── TEXT TO READ

IOSG: Observations and Thoughts on Consumer Application Track under Complete Infrastructure

Author | Max Wong @IOSG

TL;DR

  • Infrastructure has become saturated; consumer applications are the next frontier. After years of pouring funds into new L1, Roll-ups, and development tools, the marginal returns of technology have become negligible, and users do not automatically flock in just because "the technology is good enough." What creates value now is attention, not architecture.
  • Liquidity is stagnant, and retail investors are absent. The total market capitalization of stablecoins is only about 25% higher than the historical peak in 2021, with recent increments mainly coming from institutions purchasing BTC/ETH for their balance sheets, rather than speculative capital circulating within the ecosystem.
  • Core Assertion
  • Friendly regulatory policies will unlock a "second wave" of development. Clearer U.S. policies (Trump administration, stablecoin legislation) will expand the TAM and attract Web2 users who are only interested in tangible applications rather than the underlying technology architecture.

────

EXERCISE BRIEF:
Supply the part of the text to read that comes after its last sentence.

── SOURCE MATERIAL

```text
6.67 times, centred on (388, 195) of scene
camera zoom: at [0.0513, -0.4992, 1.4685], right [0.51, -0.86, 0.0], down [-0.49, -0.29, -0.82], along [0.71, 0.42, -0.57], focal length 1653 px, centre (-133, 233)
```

────

WRITTEN ANSWER:
  • Narrative market rewards real usage. Projects with significant revenue and PMF—such as Hyperliquid (approximately $900 million ARR), Pump.fun (approximately $500 million ARR), Polymarket (approximately $12 billion in trading volume)—far outperform infrastructure projects with high funding but lacking users (Berachain, SEI, Story Protocol).
  • Web2 is essentially an attention economy (distribution > technology); as Web3 deeply integrates with Web2, the market will follow suit - B2C applications will expand the cake.
  • Current consumer track that has reached PMF (crypto-native):
  • Trading / Perpetual Contracts (Hyperliquid, Axiom)
  • Launchpad / Meme Coin Factory (Pump.fun, BelieveApp)
  • InfoFi and prediction markets (Polymarket, Kaito)
  • Next wave of rising track (Web2 coding):
  • One-stop deposit/withdrawal + DeFi super application——integrating wallet, banking, yield, and trading (Robinhood-like experience but ad-free).
  • Entertainment/social platform that replaces advertising with on-chain monetization (redemption, betting, prize pools, creator tokens) to optimize UX and improve creator earnings.
  • AI and gaming are still in the pre-PMF stage. Consumer AI requires safer account abstraction and infrastructure; Web3 games are troubled by the "wool party" economy. A breakout will only occur after a blockchain game that focuses on gameplay rather than crypto elements explodes.
  • Superchain theory. Activity tends to concentrate on a few consumer-friendly chains (Solana, Hyperliquid, Monad, MegaETH). One should select killer applications from these ecosystems and the infrastructure that directly supports them.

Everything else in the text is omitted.